Cheena: Why doesn’t P Chidambaram cut the taxes? Anyways, due to high consumption he would get revenue. Why don’t the Govt impose zero tax and take off the subsidies on petrol and diesel?

Narendra Taneja: Such drastic changes can't be done overnight. Keeping in mind that this is an election year, the government has launched many schemes for garnering votes. And such schemes need a lot of money. The entire political environment is such that to bring about any major change in terms of tax rationalisation, modernisation of the petroleum sector, giving autonomies to state-owned companies etc will not be easy. But at the same time, this is the only way forward. Unless there is a national consensus cutting across party lines, the mess will continue.

Kavita Kaur:Is the fuel price hike likely to give the much-needed push to renewable energy in India?

Narendra Taneja: Yes and no. Yes, because that would force public opinion and policy makers to think more in terms of alternatives. At the same time, the fact remains that there is no alternative to oil for next 20 years. Oil will remain the king for the next 20-25 years. Even if we start investing in alternatives heavily today, it will take a decade before those measures are effective. The best and the most sustainable alternative for a country like India is a nuclear power plant at every 300 kms. If we don't go ahead with the nuke deal, India has had it. And this is not out of love for America, but love for India.

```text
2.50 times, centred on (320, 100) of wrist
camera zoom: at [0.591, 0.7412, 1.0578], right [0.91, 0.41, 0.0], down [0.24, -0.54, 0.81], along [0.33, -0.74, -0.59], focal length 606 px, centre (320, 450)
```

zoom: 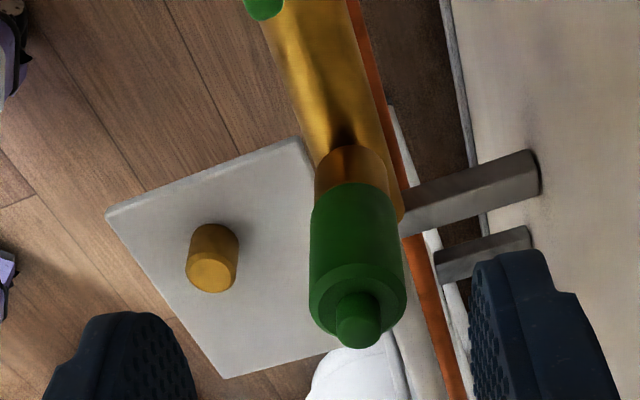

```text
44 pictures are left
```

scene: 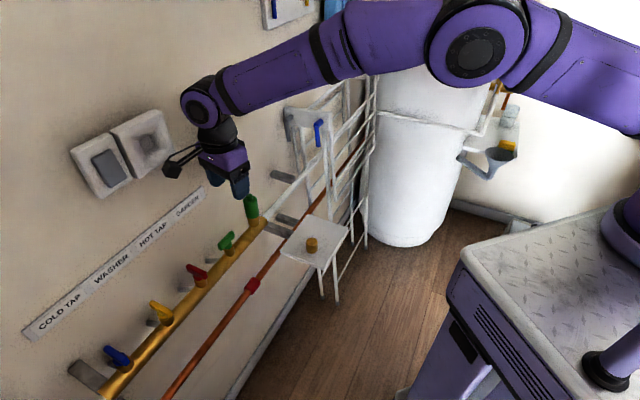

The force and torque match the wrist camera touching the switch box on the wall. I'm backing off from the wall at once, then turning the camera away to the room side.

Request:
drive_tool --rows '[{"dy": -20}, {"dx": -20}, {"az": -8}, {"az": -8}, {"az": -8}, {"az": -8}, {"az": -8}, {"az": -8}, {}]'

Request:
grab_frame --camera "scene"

Vivek: Good afternoon, Narendra. Out of all commodities, why are only petroleum products charged with such heavy duties and taxes?

Narendra Taneja: Good afternoon, Vivek. All countries depend heavily on the petroleum sector for duties. Some have modernised and reduced their dependence. But developed nations like Britain and India are still following the old archaic model. For eg, 50% of the Govt of India's total excise collection comes from the petroleum sector. The GoI should rationalise this.

Independent: Is it fair for the OPEC oligopoly to exploit us?

Narendra Taneja: OPEC is a cartel, it behaves like one. Earlier, the US exerted huge influence on OPEC. Since 9/11 things have changed much. Saudi Arabia has adopted 'Look East' policy. Public sentiment in the Middle East, an important oil producing area, has turned against the US. OPEC nations have started preparing for a future without oil. They have opted for a simple strategy, following in the footsteps of Dubai in terms of adopting a future economic model. New major oil-importing countries like India and China have not launched any official protest with the OPEC for political reasons.

Sandeep: What is the reason for a global price hike for fuel?

Narendra Taneja: A variety of reasons. 1.Geopoilitical concern over Iraq, West Africa and Venezuela in Latin America. 2. Serious concerns on the supply side with OPEC behaving more independently than ever before. The recent Bush visit to Saudi Arabia didn’t cut any ice on the issue. 3. Role of speculators in commodity market in London, New York. Some are genuine, while majority is speculation. 4. At the same time, there is an increased demand for petroleum products and crude oil, particularly from China, after the earthquake. China itself is looking at uninterrupted power supply during the Olympics, so it is sourcing diesel from wherever to ensure the same. This is also an important factor.